Les vestiges d’homo sapiens
À peine avons-nous fait un pas dans Prométhée, le jour d’après que nous voilà plongés dans une épaisse pénombre d’où filtre seulement la lumière d’une poignée d’écrans, et de lampes. Grand basculement vers l’inconnu, depuis un extérieur aux silhouettes urbaines familières (Enghien-les-bains). Perte de repères totale. Une désorientation encore accentuée par un design sonore insolite, oscillant entre grésillements électronique et beat techno d’où perce, soudain, une voix.
« Nul ne sait ce que l’avenir nous réserve », pose depuis un panneau lumineux et sur un ton d’avertissement la porte-parole de SARA, une société fictive imaginée par Arnaud Eckhout et Mauro Vitturrini dont l’objectif est d’archiver les souvenirs de l’humanité. Pour réaliser cette ambition mémorielle, chaque visiteur est convié à livrer un secret dans l’écrin d’une cabine insonorisée. À partir des vibrations émises par la voix du narrateur, une aiguille transforme ledit secret en gravure sur suie à destination des générations à venir. Ou de populations aliens, qui sait…
Une délicate manière de nous rappeler que plusieurs menaces pèsent sur notre espèce. Et que, oui, comme l’énonçait gravement Valéry, les civilisations sont « mortelles ». Une fois celles-ci balayées par le magma organique libéré du volcan de Charlotte Charbonnel dans la vidéo Les Larmes de la Terre – mais le cataclysme pourrait tout autant provenir de séismes et d’inondations, dans un contexte de crise climatique… -, de l’humanité, il ne restera des vestiges. La grappe de confidences récoltée par SARA, par exemple. Mais aussi les formes spectrales en béton armé de Sarah Caillard, qui hantent à la façon de damnés ce monde-catastrophe.
Demeureront aussi, çà et là, éparses, plusieurs traces de la technicité de notre civilisation. Comme avec la sculpture Hunter & Dog de Frederik de Wilde, créée à partir d’algorithmes. Ou encore les paysages urbains nippons qui défilent dans la vidéo Station, de Pierre-Jean Giloux. Des espaces architecturaux désertés, mais qu’on imaginerait volontiers habités par les Monades de Sabrina Ratté, sortes de déités cyborgs nées de l’impression 3D du corps de l’artiste. Et modèles possibles d’une « posthumanité » hybride.

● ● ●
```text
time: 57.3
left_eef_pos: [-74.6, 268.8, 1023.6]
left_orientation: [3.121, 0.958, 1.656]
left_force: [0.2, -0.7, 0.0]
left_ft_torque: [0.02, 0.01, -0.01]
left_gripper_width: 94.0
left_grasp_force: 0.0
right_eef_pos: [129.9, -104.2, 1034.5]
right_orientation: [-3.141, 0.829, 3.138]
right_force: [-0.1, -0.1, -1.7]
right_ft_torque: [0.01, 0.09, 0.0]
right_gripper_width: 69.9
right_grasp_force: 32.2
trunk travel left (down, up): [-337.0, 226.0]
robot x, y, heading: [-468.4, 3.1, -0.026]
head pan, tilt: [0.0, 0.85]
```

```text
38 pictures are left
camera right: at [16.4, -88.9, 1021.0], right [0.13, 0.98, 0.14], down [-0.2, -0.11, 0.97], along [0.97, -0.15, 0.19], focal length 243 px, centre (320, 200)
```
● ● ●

La lueur d’une harmonie interconnectée
Après cette exploration aux tonalités horrifiques parmi les décombres de notre civilisation, l’exposition nous invite à prendre de la hauteur. Métaphoriquement comme littéralement, puisque la visite se poursuit à l’étage. Là où, enfin, surgit un flot de lumière porteur d’espoir. À travers les sept tirages qui composent le projet Oosphère conçu par Alice Pallot, on découvre, sur des clichés à l’esthétique aseptisée, une communauté scientifique affairée à reconstituer des organismes végétaux disparus. Heureuse nouvelle : l’humanité a survécu.
Et – seconde bonne surprise – elle ne croise le fer avec aucun androïde. La preuve : les deux robots qui figurent dans la vidéo Symbiotic Rituals, de Justine Emard, ne sont pas occupé à fomenter contre l’humanité. Ils jouent comme des enfants. Le sourire aux lèvres, la mine réjouie. Ailleurs Margaret, la touchante installation de Mathieu Zurstrassen, montre comment, dans un scénario fictif, une intelligence artificielle créée pour tenir compagnie à un scientifique avant que celui-ci ne disparaisse mobilise ses capacités afin de… concevoir, à son tour, un compagnon pourvu d’IA. Histoire de lutter contre la solitude. On est loin d’un scénario à la Terminator où la fameuse « Singularité », l’instant hypothétique chéri de la SF où les machines dépasseraient l’homme, signerait l’arrêt de mort de notre espèce.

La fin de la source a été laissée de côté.